June 2661999

 モナリザに仮死いつまでも金亀子

                           西東三鬼

亀子(こがねむし)は、別名を「ぶんぶん」「ぶんぶん虫」などとも言う。金亀子は体色からの、別名はやたらにうるさい羽音からの命名だ。故郷の山口では、両者を折衷して「かなぶん」と呼んでいた。この虫は、燈火をめがけて、いきなり部屋に飛び込んでくる。で、電灯か何かに衝突すると、ぽたりと落ちて、今度は急に死んだふりをする。まことに、せわしない虫だ。
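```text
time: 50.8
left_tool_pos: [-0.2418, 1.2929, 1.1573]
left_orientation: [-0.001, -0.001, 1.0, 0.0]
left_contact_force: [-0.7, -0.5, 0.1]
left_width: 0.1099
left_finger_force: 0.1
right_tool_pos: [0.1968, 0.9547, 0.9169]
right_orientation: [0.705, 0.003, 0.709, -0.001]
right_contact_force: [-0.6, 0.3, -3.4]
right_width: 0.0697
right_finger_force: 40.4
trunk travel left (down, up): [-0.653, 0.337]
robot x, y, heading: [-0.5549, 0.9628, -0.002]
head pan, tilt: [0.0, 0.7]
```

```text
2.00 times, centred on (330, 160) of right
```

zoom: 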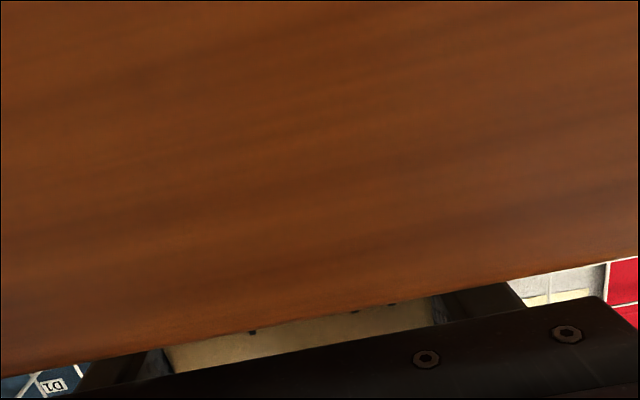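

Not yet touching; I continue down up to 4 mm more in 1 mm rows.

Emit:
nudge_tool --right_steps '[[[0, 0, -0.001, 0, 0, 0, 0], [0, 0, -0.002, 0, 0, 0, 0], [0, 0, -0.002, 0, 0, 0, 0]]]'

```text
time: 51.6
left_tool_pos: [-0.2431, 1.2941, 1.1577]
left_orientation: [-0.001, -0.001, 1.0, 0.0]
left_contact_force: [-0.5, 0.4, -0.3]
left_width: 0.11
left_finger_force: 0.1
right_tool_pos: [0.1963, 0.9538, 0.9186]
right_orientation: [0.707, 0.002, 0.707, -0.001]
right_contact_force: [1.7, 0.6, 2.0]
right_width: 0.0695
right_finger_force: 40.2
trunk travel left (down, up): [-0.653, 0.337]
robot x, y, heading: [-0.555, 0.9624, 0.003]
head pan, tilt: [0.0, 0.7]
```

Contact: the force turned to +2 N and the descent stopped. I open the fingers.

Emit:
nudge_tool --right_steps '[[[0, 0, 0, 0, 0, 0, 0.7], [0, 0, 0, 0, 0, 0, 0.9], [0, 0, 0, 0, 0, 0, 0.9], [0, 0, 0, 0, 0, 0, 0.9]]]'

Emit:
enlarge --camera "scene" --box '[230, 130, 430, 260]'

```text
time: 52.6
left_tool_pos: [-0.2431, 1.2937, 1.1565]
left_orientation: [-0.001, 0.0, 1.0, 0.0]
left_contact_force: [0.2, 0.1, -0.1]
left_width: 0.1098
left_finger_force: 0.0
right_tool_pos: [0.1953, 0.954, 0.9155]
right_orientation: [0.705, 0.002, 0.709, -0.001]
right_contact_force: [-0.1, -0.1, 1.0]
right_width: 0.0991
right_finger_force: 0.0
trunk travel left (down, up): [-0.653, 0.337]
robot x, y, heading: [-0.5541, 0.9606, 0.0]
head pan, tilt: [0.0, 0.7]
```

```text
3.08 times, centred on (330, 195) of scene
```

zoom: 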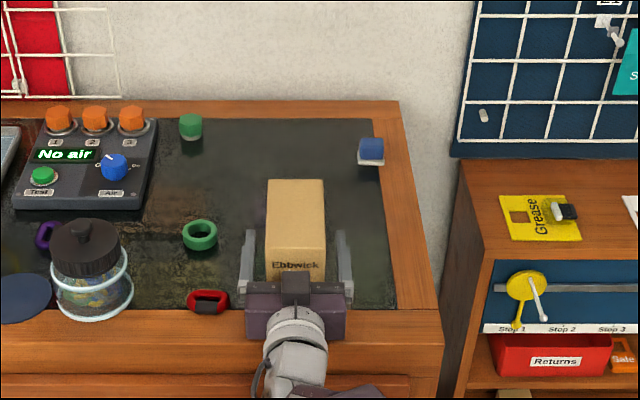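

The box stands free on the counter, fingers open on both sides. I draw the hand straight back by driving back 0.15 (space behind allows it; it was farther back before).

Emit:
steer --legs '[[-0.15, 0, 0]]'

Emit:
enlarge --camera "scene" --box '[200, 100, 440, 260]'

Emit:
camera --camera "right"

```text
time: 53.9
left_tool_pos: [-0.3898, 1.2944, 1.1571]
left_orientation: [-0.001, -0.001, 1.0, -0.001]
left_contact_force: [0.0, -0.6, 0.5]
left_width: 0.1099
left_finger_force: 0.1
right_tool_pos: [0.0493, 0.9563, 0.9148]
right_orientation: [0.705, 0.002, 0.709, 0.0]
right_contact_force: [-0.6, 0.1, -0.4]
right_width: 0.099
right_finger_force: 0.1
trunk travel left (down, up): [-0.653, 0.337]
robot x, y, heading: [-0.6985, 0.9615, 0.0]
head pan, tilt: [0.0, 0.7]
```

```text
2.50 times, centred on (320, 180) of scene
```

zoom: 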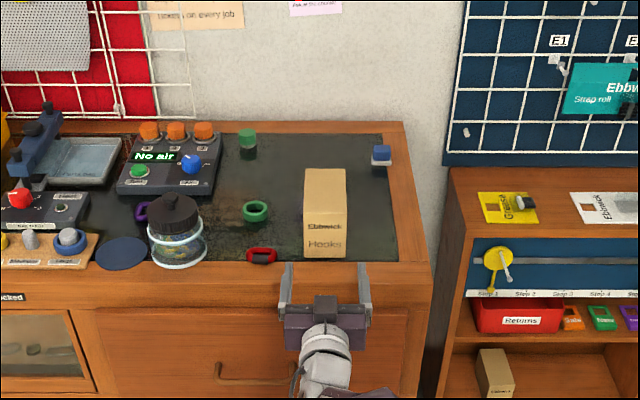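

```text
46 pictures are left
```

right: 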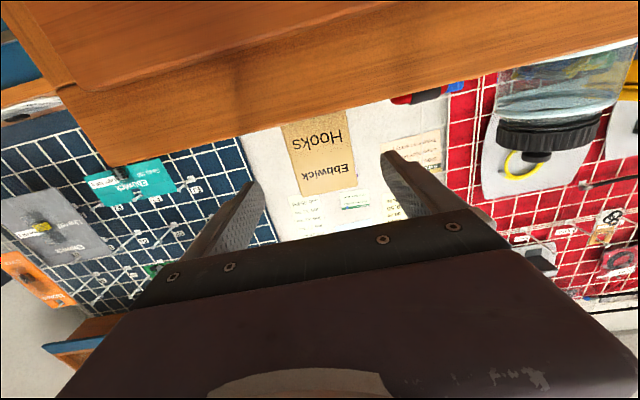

作者の目の前には見事に死んだふりの金亀子と、部屋の壁ではモナリザが永遠の謎の微笑を浮かべている。さあて、この取り合わせは実にいい勝負だなと、腕組みをして眺めながら、作者は苦笑している。ところで、生きていくための死んだふりとは、奥深くも謎めいた自然の智恵だと思う。金亀子の天敵は何なのだろうか。そういえば「コガネムシハ、カネモチダ。カネクラタテタ、クラタテタ……」という童謡があった。人間の金持ちも「喧嘩せず」などとうそぶきながら、しばしば死んだふりをする。こちらの天敵が、国税庁国税局の「マルサ」であることは言うまでもあるまい。(清水哲男)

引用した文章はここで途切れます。